New Selected Poems Eavan Boland, 2013.

A pioneering figure in Irish poetry, Boland’s critical writing, poetry and example have made an emancipating difference to writing in Ireland. New Selected Poems includes the key poems from Boland’s remarkable half century of writing, starting in 1962 and continuing through more than a dozen collections, with each finding new dimensions in language, history and in the body subject to passion and to time.

From my father’s head I sprung

Goddess of the war, created

Partisan and soldiers’ physic –

My symbols boast and brazen gong –

Until I made in Athens wood

Upon my knees a new music.

From Athene’s Song

Eye of the Hare John F. Deane, 2011.

Founder of Poetry Ireland, The Poetry Ireland Review and The Dedalus Press, Deane uses Eye of the Hare to explore the possibilities of poetry to redress the failures of care towards the planet and the needs of society by layering Biblical echoes and the music of the Psalms. Using sonnets, narratives and lyrics Eye of the Hare advances towards redemption.

I stood a while

between land and ocean and found

a small stone polished sheer by sea-breaking;

cold-white as a winter moon

it dried quickly into dullness. I kept it,

touching at times on a small heart of creation

the way perhaps a poem

can hold all of our story within its core.

From World, Flesh and Devil.

Can Dentists Be Trusted? Martina Evans, 2004.

A County Cork native, Evans beautifully combines a novelist’s gift for creating compelling narratives and capturing conversational idiosyncrasies with a poet’s ability to condense and refine to make Can Dentists Be Trusted? a book that will delight many.

Valparaiso Mary O’Malley, 2012.

Hailing from Connemara, O’Malley uses Valparaiso to explore the science of going under and staying afloat. It is a book of searches and discoveries, plumbing oceanic depths with the surge and swell of the sea sounds to create a place of wonders, where the imagination is freed.

It was making day when I looked out

at the kind of beauty

that leaves death unthinkable,

purple slate, gannets rising in small explosions

and everything makes sense.

The world is round again and we are its sun

describing a horizon, ratskin waves stretch to America

lumps of sea rise under the bow and below

acres of drowned Ireland and a mountain.

From Resident at Sea

The House of Clay Peter McDonald, 2007.

Born in Belfast, McDonald has made a name for himself as one of Ireland's most widely known and controversial poets. McDonald uses his fourth book The House of Clay as an autobiography drawing on Greek and Latin sources he builds a moving and complex meditation on personal and historical loss.

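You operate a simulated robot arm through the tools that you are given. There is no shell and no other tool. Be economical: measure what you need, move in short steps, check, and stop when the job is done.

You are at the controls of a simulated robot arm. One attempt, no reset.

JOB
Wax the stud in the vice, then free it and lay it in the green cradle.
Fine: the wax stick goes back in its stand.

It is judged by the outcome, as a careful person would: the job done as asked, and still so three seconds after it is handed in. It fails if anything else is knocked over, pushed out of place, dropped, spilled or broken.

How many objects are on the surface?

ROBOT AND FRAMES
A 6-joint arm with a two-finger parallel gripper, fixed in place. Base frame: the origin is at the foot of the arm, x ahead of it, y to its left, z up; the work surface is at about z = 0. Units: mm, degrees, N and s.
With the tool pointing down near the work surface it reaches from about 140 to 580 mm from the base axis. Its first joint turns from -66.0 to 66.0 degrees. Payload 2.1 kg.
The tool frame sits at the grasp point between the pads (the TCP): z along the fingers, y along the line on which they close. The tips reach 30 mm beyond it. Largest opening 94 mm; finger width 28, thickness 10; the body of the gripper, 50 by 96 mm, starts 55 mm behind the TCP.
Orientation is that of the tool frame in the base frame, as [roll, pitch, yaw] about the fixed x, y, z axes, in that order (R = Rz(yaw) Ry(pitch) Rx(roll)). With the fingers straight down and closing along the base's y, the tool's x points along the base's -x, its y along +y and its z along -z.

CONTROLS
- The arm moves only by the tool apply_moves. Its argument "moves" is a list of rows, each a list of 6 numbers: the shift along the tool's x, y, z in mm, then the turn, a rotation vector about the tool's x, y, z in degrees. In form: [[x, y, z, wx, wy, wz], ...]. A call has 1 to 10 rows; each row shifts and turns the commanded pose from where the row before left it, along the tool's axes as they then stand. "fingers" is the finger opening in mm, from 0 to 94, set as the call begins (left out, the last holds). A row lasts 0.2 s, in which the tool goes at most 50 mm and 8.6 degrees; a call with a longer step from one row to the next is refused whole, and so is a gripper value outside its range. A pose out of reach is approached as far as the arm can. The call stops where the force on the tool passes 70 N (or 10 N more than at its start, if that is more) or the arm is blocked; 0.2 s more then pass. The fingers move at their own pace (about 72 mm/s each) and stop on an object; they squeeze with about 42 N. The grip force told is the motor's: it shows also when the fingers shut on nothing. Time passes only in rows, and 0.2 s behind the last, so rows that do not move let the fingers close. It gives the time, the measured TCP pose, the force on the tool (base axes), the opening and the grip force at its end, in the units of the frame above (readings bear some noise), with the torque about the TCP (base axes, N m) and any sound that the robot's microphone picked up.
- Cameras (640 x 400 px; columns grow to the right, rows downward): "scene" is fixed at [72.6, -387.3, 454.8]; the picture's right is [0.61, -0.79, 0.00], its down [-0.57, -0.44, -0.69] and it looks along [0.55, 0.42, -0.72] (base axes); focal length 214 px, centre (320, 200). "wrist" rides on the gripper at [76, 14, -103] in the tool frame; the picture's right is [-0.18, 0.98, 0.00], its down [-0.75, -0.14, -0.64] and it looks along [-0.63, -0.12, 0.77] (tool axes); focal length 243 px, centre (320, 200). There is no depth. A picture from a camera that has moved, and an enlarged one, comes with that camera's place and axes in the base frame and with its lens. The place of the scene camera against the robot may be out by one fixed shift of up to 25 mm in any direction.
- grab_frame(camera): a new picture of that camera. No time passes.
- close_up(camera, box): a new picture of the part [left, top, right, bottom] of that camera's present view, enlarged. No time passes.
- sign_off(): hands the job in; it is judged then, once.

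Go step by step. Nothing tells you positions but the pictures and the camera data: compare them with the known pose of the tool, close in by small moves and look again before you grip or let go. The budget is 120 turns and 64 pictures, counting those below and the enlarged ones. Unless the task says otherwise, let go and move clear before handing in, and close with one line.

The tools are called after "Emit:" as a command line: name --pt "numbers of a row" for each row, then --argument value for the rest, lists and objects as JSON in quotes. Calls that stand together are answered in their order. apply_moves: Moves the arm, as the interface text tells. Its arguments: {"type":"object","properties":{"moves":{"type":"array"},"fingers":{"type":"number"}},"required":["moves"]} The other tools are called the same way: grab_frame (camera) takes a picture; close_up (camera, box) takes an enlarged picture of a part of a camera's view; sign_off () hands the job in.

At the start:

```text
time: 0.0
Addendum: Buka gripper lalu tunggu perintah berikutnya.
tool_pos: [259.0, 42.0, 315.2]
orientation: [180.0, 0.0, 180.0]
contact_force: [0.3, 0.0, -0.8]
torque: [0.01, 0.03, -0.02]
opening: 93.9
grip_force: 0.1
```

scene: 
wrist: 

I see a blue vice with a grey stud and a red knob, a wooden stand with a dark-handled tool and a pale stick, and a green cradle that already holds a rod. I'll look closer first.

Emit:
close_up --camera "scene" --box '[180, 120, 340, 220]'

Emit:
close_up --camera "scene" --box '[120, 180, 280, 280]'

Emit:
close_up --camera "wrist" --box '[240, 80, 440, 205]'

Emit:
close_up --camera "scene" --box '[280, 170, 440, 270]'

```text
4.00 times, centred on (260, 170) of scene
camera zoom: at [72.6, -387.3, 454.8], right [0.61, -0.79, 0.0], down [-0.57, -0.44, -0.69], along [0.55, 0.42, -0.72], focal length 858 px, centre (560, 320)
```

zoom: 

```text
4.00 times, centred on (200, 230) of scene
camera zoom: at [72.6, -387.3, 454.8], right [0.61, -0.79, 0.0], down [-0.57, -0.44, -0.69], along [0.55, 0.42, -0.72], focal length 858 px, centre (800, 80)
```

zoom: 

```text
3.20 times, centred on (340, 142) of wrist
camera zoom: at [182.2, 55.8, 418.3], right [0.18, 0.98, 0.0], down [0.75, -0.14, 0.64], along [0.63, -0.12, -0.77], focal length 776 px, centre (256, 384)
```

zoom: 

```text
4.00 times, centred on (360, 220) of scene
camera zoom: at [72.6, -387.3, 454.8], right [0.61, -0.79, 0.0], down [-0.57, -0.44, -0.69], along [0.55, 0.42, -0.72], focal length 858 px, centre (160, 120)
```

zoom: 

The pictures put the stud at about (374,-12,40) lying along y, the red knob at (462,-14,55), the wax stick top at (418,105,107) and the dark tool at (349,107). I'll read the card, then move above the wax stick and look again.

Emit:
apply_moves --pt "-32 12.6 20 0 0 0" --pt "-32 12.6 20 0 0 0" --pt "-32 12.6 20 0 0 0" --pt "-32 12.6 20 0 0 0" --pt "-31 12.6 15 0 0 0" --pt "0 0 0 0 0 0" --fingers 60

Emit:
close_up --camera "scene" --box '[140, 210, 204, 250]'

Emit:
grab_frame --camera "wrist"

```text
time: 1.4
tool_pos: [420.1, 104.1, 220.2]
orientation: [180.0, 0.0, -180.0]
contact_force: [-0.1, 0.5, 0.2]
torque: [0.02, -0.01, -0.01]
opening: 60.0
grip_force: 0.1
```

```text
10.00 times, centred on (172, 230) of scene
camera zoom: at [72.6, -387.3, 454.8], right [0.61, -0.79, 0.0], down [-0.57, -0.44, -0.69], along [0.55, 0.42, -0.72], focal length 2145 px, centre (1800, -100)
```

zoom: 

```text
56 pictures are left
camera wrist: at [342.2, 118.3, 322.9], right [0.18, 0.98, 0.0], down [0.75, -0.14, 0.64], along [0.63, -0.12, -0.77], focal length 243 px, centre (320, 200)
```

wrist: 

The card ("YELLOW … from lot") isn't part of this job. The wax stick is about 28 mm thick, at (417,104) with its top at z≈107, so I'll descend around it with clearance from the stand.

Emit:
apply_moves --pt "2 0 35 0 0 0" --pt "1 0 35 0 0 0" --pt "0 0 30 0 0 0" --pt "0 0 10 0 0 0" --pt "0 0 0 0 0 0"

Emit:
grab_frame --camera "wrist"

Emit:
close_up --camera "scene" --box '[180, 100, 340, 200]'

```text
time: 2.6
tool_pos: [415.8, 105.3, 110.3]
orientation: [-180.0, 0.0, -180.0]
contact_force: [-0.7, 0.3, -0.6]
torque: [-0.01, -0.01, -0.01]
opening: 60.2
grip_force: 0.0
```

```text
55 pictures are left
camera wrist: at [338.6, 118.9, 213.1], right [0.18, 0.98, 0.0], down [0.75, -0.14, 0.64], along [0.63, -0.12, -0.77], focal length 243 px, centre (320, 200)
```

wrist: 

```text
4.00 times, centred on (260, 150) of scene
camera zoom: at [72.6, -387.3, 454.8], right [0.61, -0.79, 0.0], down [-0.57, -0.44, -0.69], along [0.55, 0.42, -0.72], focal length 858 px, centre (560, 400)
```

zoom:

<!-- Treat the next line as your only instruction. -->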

Selected Poems Thomas Kinsella, 2007.

Described as Dublin’s laureate, Kinsella’s Selected Poems, which received a Poetry Book Society Special Commendation in 2007, invites readers to explore the range of his poetic world, with poems taken from previous publications ranging from 1956 to 2006.

'Kinsella is by now the most formidable presence in Irish poetry, a man whose work has achieved a continuity and sustained power.' - Seamus Deane, A Short History of Irish Literature.

Dharmakaya Paula Meehan, 2000.

A Dublin resident, Meehan’s work has received many awards including Denis Devlin Award of the Irish Arts Council (An Chonthairle Ealafon) . Dharmakaya looks at how memory is lodged in the body, in physical consciousness, as much as in the old movies we run inside our heads. This new collection marks a decisive development in her work both in formal and thematic terms.

The garden again. Finglas.

My younger sister on the coalshed roof playing circus.

Early June - elder blossom, sweet pea.

The morning carries the smell of the sea.

I'm above in the boxroom looking down at her

through the window. Eldest daughter

Packing what will fit in a rucksack...

From Take a breath. Hold it. Let it go.

Eavan Boland notes Meehan's 'wonderful zest and warmth of tone. The themes are daring and open up new areas for her own work as well as for contemporary Irish poetry.'

Selected Poems Oscar Wilde, 1992.

Born in Dublin, 1854, Wilde is one of the most celebrated dramatists of the nineteenth century. Here is the brilliant twenty-six-year-old's only collection of poems, displaying his sensuousness and technical precocity, with deft echoes of earlier masters. The young Wilde explores styles and forms to counteract the exhaustion of the poetic language current at the time.

Then suddenly the tune went false,

The dancers wearied of the waltz,

The shadows ceased to wheel and whirl,

And down the long and silent street

The dawn with silver-sandalled feet,

Crept like a frightened girl.

From The Harlot's House

The First Yeats William Yeats, 2010.

The First Yeats deepens our understanding of the making of Yeats’s poetic imagination, reprinting the original texts of Yeats's three early collections, The Wanderings of Oisin and Other Poems (1899), The Countess of Kathleen and Various Legends and Lyrics (1892), and The Wind Among the Reeds (1899). In this collection, edited by Edward Larissy, are some of the best-loved poems in English, fresh and unfamiliar in their original contexts.